Given task. Work out how many lines hold the string "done". Give that number and nothing more.

--- Begin Dataset extract ---

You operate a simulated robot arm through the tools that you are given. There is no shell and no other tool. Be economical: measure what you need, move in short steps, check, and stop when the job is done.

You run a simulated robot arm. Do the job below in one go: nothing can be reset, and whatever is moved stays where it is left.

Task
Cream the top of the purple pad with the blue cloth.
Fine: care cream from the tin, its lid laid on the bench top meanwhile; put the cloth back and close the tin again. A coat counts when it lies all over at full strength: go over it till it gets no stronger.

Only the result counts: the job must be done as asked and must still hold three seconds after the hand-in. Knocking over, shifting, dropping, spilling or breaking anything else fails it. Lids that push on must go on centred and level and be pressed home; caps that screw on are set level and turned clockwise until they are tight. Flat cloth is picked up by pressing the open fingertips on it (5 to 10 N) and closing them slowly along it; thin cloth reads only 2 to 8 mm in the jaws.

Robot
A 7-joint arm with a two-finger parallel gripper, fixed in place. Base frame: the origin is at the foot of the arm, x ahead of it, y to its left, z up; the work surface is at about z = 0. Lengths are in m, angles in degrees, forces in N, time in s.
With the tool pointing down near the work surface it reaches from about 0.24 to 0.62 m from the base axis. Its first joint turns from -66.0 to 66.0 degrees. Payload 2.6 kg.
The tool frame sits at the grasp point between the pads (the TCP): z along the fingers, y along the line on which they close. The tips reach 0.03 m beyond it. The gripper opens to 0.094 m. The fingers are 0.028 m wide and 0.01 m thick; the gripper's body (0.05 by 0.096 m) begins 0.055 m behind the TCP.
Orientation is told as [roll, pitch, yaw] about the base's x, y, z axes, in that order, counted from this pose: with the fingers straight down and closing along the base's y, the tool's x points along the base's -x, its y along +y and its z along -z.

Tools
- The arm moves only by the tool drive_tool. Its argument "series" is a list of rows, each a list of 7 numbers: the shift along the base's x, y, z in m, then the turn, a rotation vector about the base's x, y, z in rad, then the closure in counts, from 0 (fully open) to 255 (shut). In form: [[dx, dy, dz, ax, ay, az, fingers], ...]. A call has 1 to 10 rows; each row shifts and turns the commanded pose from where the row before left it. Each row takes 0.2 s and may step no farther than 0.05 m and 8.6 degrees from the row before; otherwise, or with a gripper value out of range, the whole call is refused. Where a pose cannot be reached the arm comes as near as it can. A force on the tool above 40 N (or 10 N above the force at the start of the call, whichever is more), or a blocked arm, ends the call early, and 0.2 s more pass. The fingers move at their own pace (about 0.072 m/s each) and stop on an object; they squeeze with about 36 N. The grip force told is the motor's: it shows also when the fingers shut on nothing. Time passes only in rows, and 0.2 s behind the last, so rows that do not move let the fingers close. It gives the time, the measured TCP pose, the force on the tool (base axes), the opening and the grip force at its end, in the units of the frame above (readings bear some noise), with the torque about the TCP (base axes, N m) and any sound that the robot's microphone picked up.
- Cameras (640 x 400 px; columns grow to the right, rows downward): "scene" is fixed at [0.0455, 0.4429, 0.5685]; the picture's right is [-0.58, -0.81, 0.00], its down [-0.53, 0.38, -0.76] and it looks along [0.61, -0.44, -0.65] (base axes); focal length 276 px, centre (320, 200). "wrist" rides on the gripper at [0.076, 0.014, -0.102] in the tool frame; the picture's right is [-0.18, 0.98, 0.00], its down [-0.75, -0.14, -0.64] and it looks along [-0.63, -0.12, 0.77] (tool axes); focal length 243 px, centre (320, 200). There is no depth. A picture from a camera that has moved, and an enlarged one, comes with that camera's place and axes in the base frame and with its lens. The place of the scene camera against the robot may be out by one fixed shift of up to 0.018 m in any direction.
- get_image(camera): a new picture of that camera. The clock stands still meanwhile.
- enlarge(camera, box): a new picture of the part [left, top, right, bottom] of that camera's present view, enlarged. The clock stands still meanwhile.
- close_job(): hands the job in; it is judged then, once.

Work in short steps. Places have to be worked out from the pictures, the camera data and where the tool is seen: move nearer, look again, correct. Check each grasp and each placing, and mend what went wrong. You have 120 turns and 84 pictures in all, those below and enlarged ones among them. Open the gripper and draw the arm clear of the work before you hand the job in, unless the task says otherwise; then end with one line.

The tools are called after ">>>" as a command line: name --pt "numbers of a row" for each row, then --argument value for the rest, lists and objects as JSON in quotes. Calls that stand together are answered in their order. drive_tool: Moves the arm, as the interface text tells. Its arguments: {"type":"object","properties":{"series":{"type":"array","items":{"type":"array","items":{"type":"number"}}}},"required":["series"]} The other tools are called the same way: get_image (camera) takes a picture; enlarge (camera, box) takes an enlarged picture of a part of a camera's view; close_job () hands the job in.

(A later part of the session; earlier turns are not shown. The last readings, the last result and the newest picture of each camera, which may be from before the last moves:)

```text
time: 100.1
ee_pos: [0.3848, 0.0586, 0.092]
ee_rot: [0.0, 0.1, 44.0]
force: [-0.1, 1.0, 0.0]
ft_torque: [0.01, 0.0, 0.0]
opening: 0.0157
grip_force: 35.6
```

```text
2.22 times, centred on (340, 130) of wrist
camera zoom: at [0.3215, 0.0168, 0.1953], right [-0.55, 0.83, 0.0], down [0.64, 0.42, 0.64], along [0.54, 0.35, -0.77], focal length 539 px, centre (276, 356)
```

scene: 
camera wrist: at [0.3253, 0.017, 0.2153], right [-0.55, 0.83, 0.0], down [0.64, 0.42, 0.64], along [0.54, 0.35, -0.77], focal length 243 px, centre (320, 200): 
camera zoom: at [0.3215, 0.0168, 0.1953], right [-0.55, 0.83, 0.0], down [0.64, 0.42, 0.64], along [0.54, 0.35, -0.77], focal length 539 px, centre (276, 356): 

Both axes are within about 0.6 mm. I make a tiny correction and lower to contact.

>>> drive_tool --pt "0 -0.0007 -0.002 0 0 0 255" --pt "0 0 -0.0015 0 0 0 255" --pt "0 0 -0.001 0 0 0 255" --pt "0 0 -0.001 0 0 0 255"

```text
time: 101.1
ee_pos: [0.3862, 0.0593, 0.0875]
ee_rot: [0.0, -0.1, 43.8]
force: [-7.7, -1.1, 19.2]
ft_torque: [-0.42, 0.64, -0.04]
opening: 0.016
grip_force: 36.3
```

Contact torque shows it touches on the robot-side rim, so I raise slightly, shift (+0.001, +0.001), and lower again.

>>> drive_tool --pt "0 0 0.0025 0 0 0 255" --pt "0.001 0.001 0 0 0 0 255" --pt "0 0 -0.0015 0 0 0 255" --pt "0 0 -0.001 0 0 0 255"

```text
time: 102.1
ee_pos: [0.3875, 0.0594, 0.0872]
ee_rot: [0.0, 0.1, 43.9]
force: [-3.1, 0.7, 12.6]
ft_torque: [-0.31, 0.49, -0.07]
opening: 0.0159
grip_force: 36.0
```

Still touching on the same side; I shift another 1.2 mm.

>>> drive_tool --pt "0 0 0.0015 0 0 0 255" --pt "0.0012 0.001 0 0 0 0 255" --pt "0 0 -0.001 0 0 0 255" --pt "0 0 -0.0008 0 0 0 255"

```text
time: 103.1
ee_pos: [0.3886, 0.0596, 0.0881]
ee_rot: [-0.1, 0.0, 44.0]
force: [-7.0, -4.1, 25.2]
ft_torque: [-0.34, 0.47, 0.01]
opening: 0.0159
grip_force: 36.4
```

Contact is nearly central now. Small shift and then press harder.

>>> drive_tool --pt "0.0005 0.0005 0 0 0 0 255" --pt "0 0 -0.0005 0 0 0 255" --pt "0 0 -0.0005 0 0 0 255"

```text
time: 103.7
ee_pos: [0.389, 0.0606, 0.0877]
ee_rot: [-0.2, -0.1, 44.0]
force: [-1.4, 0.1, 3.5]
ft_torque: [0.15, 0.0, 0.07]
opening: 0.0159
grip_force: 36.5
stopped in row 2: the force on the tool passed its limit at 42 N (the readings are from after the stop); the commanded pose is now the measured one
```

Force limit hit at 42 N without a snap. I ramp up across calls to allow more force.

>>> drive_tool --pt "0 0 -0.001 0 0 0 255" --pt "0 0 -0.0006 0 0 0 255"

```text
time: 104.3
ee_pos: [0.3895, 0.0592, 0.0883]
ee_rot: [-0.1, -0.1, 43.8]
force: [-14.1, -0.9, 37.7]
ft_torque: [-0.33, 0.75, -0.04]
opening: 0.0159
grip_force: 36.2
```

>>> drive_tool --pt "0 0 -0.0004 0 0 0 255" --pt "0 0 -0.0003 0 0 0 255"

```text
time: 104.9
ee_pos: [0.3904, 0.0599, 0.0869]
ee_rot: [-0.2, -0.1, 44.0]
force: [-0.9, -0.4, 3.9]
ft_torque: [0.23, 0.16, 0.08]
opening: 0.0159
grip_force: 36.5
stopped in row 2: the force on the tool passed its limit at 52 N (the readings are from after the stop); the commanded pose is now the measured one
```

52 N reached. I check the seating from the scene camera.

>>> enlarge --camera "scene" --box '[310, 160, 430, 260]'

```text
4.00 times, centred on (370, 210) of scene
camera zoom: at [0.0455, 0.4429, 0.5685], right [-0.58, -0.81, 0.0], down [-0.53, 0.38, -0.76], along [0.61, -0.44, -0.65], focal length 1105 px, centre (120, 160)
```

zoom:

--- End Dataset extract ---

Answer below. 2